There should be a single "system of record" where a shared environment-dependent property is specified (such as a database connection string that is shared by many applications).
Supports re-configuration of deployed applications (in the event that an environment-specific property needs to change), ideally without requiring a re-deployment of the application.
Allows an application to be run on the same machine, but in different environments (run a PROD instance and a DEV instance simultaneously).
Possible Solutions
I see two basic directions in which a solution could go:
Make all applications "environment aware". You would pass the environment name (DEV, QA, etc) at the command line to the app, and then the app is "smart" enough to figure out the environment-specific configuration values at run-time. The app could fetch the values from flat files deployed along with the app, or from a central configuration service.
Applications are not "smart" as they are in #1, and simply fetch configuration by property name from config files deployed with the app. The values of these properties are injected into the config files at deploy-time by the install program/script. That install script takes the environment name and fetches all relevant configuration values from a central configuration service.
Question
How would/have you achieved a configuration solution that solves these problems and supports these desired features? Am I on target with the two possible solutions? Do you have a preference between those solutions? Also, please feel free to tell me that I'm thinking about the problem all wrong. Any feedback would be greatly appreciated.
We've all run into these kinds of things, particularly in large organizations. I think it's most important to manage your own expectations first, and also ask whether it's really necessary to tell every system and subsystem on a given box to "change to DEV mode" or "change to PROD mode". My personal recommendation is as follows:
Make individual boxes responsible for a different stage - i.e. "this is a DEV box", and "this is a PROD box".
Collect as much of the configuration that differs from box to box in one location, even if it requires soft links or scripts that collect the information to then print out.
A. This way, you can easily "dump this box's configuration" in two places and see what differs, for example after a new deployment.

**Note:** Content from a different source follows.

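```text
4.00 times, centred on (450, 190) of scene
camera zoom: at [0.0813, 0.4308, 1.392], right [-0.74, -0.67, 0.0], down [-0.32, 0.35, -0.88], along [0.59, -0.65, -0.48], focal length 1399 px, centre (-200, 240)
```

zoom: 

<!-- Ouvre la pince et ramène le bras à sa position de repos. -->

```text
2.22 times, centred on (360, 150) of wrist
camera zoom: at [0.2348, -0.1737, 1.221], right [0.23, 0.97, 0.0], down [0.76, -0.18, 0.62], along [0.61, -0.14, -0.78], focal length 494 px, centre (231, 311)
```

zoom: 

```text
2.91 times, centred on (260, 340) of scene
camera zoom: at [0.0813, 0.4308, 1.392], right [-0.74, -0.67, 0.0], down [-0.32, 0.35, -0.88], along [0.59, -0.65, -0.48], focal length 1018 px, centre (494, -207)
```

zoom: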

B. You can also make configuration changes separate from software changes, at least to some degree, which is a good way to root out bugs that happen at release time.
Then have everything base its configuration on something/somewhere that is not baked-in or hard-coded - just make sure to collect and document it in that one location. It almost doesn't matter what the mechanism is, which is a good thing, because some systems just don't want to be forced to use some mechanisms or others.
Sorry if this is too general an answer - the question was very general. I've worked in several large software-based organizations before, and this seemed to be the best approach. Using a standalone server as "one unit of deployment" is the most realistic scenario (though sometimes its expensive), since applications affect each other, and no matter how careful you are, you destabilize a whole system when you move any given gear or cog.
The alternative gets very complex very quickly. You need to start rewriting the applications that you have control over in order to have them accept a "DEV" switch, and you end up adding layers of kludge to the ones you don't have control over. Usually, the ones you don't have control over at least base their properties on something defined on a system-wide level, unless they are "calling the mothership for instructions".
It's easier to redirect people to a remote location and have them "use DEV" vs "use PROD" than it is to "make this machine run like DEV" vs "make this machine run like PROD". And if you're mixing things up, like having a DEV task run together on the same box as a PROD task, then that's not a realistic scenario anyways: I guarantee that eventually you will be granting illegal DEV-only access to somebody on PROD, and you'll have a DEV task wipe out a PROD database.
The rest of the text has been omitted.